Peter, in his address to the crowd gathered around the once-lame, now dancing man, called Jesus ‘the Author of Life’ (Acts 4:15). I love that! He is the One who writes my story. Through faith in His Name I am made strong—given confidence to walk, yes even to dance!—in praise for His work in my life. He calls me to repent of dead works and present my members, these hands, these eyes, this voice, this mind…as instruments for righteousness, and to follow Him in adoration all the days of this life!
“Therefore, since we are surrounded by so great a cloud of witnesses,
let us also lay aside every weight, and sin which clings so closely,
and let us run with endurance the race that is set before us,
looking to Jesus, the founder and perfecter of our faith,
who for the joy that was set before him endured the cross,
despising the shame,
and is seated at the right hand of the throne of God.”
Heb.12:1-2
–LS
* Ronald Boyd-MacMillan, Faith That Endures (Grand Rapids: Fleming Revell, 2006), p. 315.
** Story drawn from Paul Estabrooks devotional in “Standing Strong Through The Storm” (SSTS), Open Doors Int’l, 2011
Linda, I love this post. As you know, I am struggling with many of the same questions. I LOVE the illustration of the Chinese Bible. And it that YOUR painting? Hmmm? Maybe share a few more of those with us?
Thanks Becky. All God's hidden purposes will be the wonder of eternity I think. Yes, my painting, a hopeful sign of getting 'unstuck'…
I agree that the painting is beautiful. It makes me want to try, although I am stuck sewing instead for a while.

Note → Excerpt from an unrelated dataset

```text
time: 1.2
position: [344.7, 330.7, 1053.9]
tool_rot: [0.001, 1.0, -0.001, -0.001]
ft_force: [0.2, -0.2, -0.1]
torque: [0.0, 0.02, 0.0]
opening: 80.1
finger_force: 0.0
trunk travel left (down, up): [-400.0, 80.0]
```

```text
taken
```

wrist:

However, I really am writing to thank you for what is a wonderful devotional for this morning. I am never sure if I am really where God wants me to be, or if it is just where I am comfortable. Still don't know, but this helps me think about it.
Thanks for this great post…..very encouraging. I think most of us spend a good deal of our life wondering….and wondering some more…feeling like we must be missing something that God wants of us….I am just now catching up on January's Ponderings! Thank you dear sister!